A la suite de cette décision « Danthony » du 23 décembre 2011, plusieurs arrêts ont permis de préciser quels sont les vices de procédure susceptibles d’être « danthonysés », c’est à dire « neutralisés ». Ainsi, par une décision , le défaut de mention de l’existence d’une étude d’impact dans l’arrêté préfectoral d’ouverture d’une enquête publique ne nuit pas nécessairement à l’information du public :
« 7. Considérant qu’en se fondant sur la seule circonstance qu’avait été omise la mention relative à l’existence de l’étude d’impact dans les arrêtés d’ouverture des enquêtes publiques et les avis au public pour estimer que la procédure avait été viciée, alors que ce seul élément, en l’absence d’autres circonstances, n’est pas de nature à faire obstacle, faute d’information suffisante, à la participation effective du public à l’enquête ou à exercer une influence sur les résultats de l’enquête, la cour administrative d’appel a commis une erreur de droit » (cf. Conseil d’État, 27 février 2015, n°382502).
Restait à savoir si le vice de procédure tiré de l’irrégularité de l’avis de l’autorité environnementale est ou non « substantiel ».
II. L’irrégularité de l’avis de l’autorité environnementale constitue un vice de procédure substantiel qui ne peut être neutralisé
L’irrégularité de l’avis exprimé par l’autorité environnementale au cours de la procédure d’instruction d’une demande d’autorisation constitue un vice de procédure.
Par deux arrêts datés des 6 et 28 décembre 2017, le Conseil d’Etat a en effet annulé plusieurs dispositions réglementaires qui ne garantissaient pas une séparation fonctionnelle effective entre l’autorité administrative qui instruit une demande d’autorisation et l’autorité environnementale qui émet un avis sur l’évaluation environnementale d’un projet.

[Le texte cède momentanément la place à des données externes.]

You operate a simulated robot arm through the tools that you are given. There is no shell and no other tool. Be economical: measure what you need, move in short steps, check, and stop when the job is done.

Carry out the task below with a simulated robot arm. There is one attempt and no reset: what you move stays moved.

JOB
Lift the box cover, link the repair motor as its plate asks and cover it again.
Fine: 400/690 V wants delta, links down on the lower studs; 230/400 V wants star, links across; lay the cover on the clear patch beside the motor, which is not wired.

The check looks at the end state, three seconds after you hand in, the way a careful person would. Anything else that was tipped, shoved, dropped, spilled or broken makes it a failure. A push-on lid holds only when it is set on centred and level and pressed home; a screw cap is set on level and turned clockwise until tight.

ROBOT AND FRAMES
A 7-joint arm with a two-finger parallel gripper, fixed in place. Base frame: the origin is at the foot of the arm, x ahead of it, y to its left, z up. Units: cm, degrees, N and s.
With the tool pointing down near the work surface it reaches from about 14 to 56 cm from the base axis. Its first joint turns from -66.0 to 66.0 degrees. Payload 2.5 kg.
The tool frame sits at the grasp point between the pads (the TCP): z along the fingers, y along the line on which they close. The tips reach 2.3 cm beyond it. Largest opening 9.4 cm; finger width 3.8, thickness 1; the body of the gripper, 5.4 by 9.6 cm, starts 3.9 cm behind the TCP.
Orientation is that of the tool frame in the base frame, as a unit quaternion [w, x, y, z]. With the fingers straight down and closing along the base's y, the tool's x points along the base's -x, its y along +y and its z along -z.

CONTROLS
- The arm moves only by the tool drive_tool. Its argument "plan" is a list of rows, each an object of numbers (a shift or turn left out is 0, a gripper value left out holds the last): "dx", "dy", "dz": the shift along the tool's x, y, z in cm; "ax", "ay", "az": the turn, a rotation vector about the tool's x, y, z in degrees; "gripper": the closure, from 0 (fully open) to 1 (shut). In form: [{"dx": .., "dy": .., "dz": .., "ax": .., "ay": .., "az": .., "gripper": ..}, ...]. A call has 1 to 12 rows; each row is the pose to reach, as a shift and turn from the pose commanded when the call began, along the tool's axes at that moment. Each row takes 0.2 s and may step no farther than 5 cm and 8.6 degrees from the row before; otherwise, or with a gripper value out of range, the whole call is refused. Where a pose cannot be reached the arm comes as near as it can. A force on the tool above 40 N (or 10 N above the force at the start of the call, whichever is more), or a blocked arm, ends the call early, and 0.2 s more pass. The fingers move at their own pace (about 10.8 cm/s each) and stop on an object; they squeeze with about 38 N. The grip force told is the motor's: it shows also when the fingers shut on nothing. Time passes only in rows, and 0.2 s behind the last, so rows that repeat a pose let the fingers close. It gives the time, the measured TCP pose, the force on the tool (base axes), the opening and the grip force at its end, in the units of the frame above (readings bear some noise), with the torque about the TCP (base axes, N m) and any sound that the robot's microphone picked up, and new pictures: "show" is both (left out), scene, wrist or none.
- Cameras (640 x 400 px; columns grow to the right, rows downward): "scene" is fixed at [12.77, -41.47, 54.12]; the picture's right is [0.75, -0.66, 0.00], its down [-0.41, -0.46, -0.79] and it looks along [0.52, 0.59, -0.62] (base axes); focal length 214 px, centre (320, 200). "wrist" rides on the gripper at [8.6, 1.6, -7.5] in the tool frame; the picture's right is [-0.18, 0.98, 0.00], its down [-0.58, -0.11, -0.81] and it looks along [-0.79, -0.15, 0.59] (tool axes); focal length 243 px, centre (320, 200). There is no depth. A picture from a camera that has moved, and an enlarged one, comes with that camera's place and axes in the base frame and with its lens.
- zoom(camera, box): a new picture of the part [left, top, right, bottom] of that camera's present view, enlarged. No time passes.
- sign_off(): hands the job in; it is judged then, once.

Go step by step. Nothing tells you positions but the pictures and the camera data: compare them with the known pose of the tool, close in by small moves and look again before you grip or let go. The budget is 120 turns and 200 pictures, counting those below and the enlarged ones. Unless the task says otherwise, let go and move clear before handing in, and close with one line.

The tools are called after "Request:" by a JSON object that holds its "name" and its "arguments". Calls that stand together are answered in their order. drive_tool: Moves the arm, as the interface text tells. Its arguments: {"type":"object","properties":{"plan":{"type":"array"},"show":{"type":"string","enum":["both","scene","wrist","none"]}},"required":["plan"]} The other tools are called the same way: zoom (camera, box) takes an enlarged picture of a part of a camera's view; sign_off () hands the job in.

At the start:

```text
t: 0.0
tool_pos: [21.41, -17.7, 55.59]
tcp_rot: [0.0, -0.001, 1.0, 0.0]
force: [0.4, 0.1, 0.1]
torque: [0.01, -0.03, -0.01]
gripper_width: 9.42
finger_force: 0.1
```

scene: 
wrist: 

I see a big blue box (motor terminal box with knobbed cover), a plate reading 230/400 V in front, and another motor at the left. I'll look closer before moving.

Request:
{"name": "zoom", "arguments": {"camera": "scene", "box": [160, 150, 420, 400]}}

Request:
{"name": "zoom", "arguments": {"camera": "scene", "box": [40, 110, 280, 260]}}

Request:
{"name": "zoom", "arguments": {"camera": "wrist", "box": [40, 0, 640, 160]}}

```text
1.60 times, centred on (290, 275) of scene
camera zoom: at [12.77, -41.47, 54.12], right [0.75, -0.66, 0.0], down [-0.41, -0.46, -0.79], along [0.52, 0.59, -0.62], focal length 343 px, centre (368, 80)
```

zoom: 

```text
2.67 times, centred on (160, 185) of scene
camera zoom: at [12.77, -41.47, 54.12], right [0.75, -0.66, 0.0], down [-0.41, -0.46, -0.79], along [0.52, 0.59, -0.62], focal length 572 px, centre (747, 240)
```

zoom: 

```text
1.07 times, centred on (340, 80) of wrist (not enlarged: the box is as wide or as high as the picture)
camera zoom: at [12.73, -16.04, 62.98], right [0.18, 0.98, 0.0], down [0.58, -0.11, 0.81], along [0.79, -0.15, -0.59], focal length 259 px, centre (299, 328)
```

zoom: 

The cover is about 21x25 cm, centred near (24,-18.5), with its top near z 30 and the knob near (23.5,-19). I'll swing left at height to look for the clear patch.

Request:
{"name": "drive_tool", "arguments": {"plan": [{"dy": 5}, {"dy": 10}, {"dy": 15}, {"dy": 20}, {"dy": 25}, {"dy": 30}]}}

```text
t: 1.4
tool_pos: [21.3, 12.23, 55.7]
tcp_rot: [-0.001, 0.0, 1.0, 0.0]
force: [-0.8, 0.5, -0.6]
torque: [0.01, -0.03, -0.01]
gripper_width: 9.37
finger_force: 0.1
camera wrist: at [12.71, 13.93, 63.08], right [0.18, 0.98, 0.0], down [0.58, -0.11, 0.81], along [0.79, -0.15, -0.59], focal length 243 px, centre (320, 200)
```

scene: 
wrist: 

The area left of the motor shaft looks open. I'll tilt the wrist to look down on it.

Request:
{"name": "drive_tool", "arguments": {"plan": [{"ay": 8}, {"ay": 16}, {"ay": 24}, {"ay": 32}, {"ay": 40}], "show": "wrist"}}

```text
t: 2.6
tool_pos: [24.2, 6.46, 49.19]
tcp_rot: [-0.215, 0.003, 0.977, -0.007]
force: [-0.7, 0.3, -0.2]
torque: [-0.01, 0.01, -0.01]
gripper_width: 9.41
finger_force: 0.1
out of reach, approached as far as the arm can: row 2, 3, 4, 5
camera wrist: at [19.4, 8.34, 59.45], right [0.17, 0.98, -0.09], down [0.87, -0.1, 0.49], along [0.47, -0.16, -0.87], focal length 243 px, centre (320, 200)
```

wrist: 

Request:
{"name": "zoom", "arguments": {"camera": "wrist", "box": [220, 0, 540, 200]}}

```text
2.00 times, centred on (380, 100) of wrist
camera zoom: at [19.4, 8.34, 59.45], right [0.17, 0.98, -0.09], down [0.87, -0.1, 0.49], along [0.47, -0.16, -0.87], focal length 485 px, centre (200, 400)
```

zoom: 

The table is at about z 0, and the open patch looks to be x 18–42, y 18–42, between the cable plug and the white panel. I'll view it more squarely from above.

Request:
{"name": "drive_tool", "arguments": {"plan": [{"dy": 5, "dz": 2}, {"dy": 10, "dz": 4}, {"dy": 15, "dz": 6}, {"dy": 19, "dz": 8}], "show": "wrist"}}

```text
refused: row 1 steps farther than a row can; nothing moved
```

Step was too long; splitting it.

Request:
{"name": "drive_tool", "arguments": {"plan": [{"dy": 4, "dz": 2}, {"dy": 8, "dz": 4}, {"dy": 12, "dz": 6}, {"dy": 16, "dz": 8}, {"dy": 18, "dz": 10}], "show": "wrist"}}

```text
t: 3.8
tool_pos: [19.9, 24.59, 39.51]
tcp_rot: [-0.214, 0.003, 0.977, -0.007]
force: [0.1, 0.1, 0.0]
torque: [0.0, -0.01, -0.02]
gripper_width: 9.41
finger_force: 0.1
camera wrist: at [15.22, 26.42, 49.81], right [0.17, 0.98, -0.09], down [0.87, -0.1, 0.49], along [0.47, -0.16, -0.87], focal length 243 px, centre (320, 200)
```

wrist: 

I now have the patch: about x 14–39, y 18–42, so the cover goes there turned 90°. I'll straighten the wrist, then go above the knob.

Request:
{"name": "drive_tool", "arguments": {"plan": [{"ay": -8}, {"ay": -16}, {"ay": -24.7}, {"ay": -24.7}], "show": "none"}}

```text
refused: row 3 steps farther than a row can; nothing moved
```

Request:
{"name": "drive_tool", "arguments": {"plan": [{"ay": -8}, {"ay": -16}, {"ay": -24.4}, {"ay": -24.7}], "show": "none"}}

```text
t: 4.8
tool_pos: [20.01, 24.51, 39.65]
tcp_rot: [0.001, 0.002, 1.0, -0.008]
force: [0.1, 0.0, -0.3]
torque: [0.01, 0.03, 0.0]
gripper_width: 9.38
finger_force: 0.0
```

Analyse du sens et de la portée de ces décisions.
Depuis la lecture de ces deux décisions, le juge administratif a dû se prononcer sur la question de savoir si l’irrégularité de l’avis de l’autorité environnementale est toujours substantiel et a toujours pour effet d’entraîner l’illégalité de la décision intervenue à sa suite.
Par arrêt n°18BX01702 du 30 juin 2020, la Cour administrative d’appel de Bordeaux a jugé que l’irrégularité de l’avis rendu par l’autorité environnementale, en raison d’une absence d’autonomie de cette dernière vis-à-vis de l’autorité décisionnaire, ne suffit pas à entacher d’illégalité l’autorisation de défrichement attaquée en l’espèce.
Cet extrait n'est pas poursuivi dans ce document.